Cuando nos explica el imperativo segundo, nos aclara que es necesario migrar de la noción de calificación a la noción de competencia. Asumimos que ésta es la combinación dinámica de atributos que permiten un desempeño como parte del producto final de un proceso educativo. Busca conocer y comprender (conocimiento teórico de un campo académico, la capacidad de conocer y comprender). Busca saber cómo actuar (la aplicación práctica y operativa del conocimiento a ciertas situaciones); saber cómo ser (los valores como parte integrante de la forma de percibir a los otros y vivir en un contexto social). En síntesis, poseer una competencia o conjunto de competencias significa que la persona puede demostrar que la lleva a cabo de forma tal que permita evaluar el grado de realización de la misma.

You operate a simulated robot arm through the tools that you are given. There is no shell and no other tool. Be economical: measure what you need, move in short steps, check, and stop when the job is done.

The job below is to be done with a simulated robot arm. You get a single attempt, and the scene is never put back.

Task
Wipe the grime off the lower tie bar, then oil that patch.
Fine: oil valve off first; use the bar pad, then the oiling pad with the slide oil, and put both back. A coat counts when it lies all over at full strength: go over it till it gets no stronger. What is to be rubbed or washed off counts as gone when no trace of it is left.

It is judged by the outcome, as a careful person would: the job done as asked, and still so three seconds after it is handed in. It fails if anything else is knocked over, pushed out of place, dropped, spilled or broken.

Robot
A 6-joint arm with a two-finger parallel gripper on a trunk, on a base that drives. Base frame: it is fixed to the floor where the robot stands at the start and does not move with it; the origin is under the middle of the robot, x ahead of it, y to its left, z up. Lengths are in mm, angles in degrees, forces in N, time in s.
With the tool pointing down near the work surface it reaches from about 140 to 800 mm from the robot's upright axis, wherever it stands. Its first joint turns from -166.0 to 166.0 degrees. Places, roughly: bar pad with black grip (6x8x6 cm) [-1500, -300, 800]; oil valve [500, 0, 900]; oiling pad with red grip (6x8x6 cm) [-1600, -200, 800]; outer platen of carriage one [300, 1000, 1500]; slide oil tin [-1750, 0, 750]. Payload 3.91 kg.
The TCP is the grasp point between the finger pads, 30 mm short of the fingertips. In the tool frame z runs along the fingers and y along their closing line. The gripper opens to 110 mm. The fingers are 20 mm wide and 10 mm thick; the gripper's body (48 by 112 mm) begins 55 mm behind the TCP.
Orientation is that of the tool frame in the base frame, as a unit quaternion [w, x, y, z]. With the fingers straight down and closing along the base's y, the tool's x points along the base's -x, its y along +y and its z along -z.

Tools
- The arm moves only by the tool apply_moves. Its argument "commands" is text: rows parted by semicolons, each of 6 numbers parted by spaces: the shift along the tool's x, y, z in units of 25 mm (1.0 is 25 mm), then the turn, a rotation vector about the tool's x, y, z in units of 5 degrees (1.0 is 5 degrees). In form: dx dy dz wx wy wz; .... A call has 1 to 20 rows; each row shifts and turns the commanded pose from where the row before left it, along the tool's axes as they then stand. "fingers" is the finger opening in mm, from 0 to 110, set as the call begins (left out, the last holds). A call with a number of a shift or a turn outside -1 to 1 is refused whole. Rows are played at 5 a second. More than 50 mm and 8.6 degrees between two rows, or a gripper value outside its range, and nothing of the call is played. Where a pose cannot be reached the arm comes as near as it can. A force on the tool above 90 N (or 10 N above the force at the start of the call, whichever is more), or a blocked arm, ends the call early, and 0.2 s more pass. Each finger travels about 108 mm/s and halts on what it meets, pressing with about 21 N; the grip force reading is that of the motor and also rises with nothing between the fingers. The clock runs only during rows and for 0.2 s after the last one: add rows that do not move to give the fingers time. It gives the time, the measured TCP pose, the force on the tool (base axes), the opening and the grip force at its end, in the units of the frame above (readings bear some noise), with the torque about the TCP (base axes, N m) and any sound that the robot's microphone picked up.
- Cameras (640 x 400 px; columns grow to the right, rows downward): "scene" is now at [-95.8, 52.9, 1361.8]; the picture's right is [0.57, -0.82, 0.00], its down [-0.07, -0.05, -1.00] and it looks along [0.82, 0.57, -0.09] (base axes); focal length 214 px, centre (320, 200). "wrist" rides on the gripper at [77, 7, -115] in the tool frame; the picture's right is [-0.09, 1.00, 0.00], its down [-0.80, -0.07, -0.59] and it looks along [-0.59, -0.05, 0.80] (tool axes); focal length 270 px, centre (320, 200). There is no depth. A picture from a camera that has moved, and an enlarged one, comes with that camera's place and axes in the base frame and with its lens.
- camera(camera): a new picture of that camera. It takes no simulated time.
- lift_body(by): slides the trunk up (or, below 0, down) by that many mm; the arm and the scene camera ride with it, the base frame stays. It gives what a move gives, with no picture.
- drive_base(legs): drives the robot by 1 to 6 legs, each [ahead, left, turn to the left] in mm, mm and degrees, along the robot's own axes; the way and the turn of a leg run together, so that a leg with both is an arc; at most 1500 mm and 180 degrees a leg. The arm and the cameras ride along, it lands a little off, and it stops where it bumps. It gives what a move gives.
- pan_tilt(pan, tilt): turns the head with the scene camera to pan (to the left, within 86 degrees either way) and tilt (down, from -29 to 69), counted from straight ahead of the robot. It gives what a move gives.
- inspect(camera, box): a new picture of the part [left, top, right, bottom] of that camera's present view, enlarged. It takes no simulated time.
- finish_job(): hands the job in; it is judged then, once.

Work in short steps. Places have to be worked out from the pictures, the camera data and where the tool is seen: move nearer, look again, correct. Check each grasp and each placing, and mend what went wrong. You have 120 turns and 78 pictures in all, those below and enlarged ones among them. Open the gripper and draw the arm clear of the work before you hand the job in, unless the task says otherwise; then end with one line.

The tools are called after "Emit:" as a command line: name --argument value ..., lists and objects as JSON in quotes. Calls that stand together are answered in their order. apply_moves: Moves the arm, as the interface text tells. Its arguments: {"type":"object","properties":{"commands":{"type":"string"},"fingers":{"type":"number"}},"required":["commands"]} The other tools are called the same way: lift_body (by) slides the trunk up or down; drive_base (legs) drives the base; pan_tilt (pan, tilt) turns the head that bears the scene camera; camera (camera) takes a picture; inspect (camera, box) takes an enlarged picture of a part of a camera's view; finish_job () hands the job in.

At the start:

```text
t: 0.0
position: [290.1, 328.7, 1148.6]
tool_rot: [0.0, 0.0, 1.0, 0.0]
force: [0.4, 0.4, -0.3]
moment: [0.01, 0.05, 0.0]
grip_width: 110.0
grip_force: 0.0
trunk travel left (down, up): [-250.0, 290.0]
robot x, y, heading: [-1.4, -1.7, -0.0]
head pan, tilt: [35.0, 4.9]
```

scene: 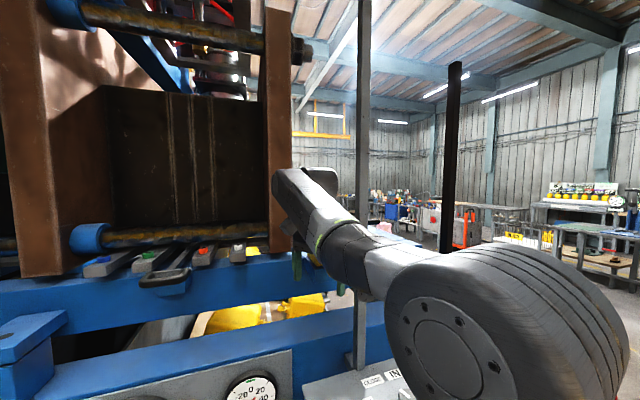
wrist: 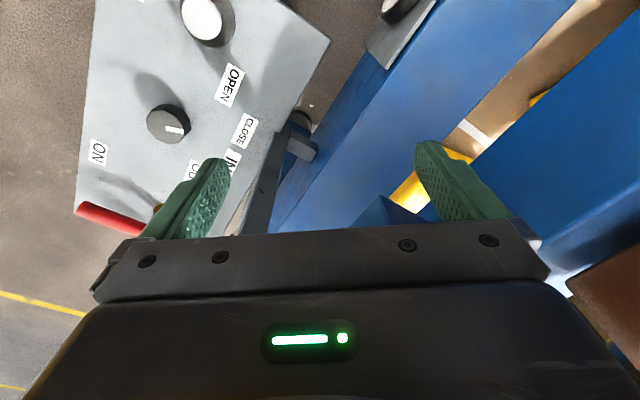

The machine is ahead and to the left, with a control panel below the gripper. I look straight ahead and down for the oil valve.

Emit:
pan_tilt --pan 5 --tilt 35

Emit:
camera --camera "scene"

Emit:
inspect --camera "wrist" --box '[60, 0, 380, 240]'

Como ciudadana, reacciono con preocupación ante la información que nos dice: “Siete de cada 10 jerarcas sin estudios adecuados” (La Nación, 7/11/11, p. 4A). Además de inducir al ciudadano de a pie a pensar que estamos en manos de improvisados en el manejo de la cosa pública, la orientación de quienes afirman lo anterior, resulta anacrónica respecto de la perspectiva indicada, donde las competencias de la persona trabajadora juegan un papel que va más allá de la titulación, siendo ésta apenas un requisito mínimo.
Al desgranar la noticia descalificadora de las personas que ocupan los cargos señalados, se afirma que la Contraloría General de la República “detectó” que: “… 73% de los jerarcas de ministerios e instituciones públicas no cuentan con un título universitario relacionado con la actividad que desempeñan, ni tienen experiencia en gerencia”. Con esa simplificación, lo único que vamos a lograr en el país es que prácticamente nadie acepte una designación por parte del Ejecutivo para desempeñarse en un puesto del nivel determinativo de Gobierno, amén que descalifica a quienes hoy los desempeñan. Finalmente, la historia del país que ha sido escrita por educadores de excelente nivel, provoca consternación al ver que el conocimiento de lo que hoy debe ser el proceso de aprendizaje, no haya calado en el análisis de quiénes son o no competentes para ocupar puestos de dirección política en la administración pública costarricense.
Los educadores de fuste de este país, deben escribir y analizar sobre el tema, porque de otra manera estaremos cayendo en un oscurantismo e involucionismo tales que, como decía el excandidato a la Presidencia de la República, Ottón Solís, se necesitarían sólo “gerentazos” para calificar en la conducción político-administrativa del país, obviando que la competencia está por encima de los títulos y dejando sin poder trabajar en estos puestos a costarricenses competentes como los que más.
Suscribo entonces lo planteado en el editorial de La Nación del 8 de noviembre, próximo-pasado donde señala al respecto que: “En una democracia, el acceso a los altos cargos de conducción política debe permanecer abierto, sin requisitos académicos”.
Meditemos en lo que casualmente nos dice José Saramago (2010, Democracia y universidad, p. 43): “En la universidad enseñan lo que pueden y como pueden, confiando en que luego vendrá el futuro…”.